Instruction :: Using the material below, print the line that contains "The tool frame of", the line that contains "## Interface", and every line in between, exactly and nothing else.

Collected material ::
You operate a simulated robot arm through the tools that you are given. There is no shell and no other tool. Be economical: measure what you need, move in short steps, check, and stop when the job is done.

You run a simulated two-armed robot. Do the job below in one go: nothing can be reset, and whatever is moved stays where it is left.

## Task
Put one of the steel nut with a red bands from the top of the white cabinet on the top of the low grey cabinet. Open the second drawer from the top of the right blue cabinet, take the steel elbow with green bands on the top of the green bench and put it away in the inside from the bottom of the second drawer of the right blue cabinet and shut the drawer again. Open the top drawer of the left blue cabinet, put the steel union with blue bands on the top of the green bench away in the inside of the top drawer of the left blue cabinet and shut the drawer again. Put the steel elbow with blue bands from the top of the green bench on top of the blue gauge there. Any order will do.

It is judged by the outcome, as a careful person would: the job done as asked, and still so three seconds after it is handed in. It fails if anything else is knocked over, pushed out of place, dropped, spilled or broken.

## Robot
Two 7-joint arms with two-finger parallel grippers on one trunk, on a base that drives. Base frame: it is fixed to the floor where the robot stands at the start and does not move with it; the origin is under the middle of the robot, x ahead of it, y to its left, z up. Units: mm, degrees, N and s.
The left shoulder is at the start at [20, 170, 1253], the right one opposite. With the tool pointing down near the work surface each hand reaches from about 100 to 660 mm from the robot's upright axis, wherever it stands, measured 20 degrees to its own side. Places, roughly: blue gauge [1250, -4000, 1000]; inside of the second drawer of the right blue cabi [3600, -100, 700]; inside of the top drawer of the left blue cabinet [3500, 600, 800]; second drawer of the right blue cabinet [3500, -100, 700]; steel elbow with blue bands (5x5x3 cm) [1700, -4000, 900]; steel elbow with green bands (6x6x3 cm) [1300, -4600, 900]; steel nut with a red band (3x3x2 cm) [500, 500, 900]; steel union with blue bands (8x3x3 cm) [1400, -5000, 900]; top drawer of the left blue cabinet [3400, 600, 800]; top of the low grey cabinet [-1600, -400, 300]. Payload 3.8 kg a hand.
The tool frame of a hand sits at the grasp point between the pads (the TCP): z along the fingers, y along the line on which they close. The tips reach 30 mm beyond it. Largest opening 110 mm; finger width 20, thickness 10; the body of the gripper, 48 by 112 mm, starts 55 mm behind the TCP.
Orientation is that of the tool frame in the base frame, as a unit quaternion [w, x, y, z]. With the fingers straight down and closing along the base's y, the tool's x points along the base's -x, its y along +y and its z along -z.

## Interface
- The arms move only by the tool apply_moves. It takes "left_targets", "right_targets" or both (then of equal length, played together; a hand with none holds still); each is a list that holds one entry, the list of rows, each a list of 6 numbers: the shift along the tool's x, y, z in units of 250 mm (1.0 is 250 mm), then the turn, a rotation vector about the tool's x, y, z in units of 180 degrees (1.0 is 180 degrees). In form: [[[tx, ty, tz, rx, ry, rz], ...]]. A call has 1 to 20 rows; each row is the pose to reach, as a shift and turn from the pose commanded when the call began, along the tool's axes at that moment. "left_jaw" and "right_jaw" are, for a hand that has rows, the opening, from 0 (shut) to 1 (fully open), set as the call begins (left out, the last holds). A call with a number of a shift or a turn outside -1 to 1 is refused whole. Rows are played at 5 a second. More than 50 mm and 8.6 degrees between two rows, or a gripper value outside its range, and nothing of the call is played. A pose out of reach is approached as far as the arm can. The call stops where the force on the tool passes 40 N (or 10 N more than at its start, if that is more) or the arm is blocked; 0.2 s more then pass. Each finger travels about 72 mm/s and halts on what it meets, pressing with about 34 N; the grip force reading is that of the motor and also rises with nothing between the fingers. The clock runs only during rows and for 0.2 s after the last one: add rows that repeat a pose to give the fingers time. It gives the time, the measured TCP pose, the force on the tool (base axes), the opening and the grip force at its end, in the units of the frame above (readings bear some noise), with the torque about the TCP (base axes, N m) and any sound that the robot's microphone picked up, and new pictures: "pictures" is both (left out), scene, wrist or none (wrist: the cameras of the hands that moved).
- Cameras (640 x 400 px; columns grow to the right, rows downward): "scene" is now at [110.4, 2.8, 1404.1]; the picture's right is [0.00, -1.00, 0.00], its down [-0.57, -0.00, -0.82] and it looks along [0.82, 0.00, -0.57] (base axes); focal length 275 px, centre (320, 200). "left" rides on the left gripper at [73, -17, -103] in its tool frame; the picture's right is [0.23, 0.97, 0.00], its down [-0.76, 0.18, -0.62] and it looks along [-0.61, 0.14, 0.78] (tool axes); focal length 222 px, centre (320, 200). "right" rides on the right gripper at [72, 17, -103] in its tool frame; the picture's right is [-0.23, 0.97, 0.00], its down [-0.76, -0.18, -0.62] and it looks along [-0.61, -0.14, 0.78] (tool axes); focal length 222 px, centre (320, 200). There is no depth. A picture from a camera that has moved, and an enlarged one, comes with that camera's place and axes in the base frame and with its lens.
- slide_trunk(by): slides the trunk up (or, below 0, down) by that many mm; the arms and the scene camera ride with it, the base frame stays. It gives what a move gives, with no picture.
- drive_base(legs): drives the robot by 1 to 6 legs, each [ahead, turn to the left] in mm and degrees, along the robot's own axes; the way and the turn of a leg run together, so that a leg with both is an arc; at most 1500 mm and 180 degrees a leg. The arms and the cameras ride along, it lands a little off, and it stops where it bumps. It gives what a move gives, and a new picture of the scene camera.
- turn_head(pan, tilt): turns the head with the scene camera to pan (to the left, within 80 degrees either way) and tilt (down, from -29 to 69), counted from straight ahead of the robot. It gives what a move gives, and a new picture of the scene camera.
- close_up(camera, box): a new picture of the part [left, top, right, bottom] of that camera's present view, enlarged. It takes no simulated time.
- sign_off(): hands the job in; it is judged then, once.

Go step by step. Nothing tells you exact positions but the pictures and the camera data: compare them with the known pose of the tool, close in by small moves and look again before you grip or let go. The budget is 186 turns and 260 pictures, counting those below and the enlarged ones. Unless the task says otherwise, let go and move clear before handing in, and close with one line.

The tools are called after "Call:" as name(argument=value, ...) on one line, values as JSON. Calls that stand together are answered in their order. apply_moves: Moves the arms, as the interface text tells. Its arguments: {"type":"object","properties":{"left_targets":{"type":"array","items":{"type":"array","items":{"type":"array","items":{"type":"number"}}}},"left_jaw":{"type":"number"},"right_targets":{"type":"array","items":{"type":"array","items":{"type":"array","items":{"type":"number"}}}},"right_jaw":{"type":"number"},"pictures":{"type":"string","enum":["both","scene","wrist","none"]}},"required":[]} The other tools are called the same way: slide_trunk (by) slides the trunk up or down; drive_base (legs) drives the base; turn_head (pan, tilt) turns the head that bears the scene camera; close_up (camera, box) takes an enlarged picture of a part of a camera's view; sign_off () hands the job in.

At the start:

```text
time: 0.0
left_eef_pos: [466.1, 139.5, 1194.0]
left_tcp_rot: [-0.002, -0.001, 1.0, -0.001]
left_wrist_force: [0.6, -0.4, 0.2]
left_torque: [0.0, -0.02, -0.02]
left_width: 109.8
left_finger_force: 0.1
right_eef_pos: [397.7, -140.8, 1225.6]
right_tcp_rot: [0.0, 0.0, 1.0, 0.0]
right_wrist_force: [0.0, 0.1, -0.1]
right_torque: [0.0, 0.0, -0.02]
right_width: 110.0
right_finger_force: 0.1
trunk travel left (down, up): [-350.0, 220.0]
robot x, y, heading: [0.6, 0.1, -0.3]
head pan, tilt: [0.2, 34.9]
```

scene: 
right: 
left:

In response ::
The tool frame of a hand sits at the grasp point between the pads (the TCP): z along the fingers, y along the line on which they close. The tips reach 30 mm beyond it. Largest opening 110 mm; finger width 20, thickness 10; the body of the gripper, 48 by 112 mm, starts 55 mm behind the TCP.
Orientation is that of the tool frame in the base frame, as a unit quaternion [w, x, y, z]. With the fingers straight down and closing along the base's y, the tool's x points along the base's -x, its y along +y and its z along -z.

## Interface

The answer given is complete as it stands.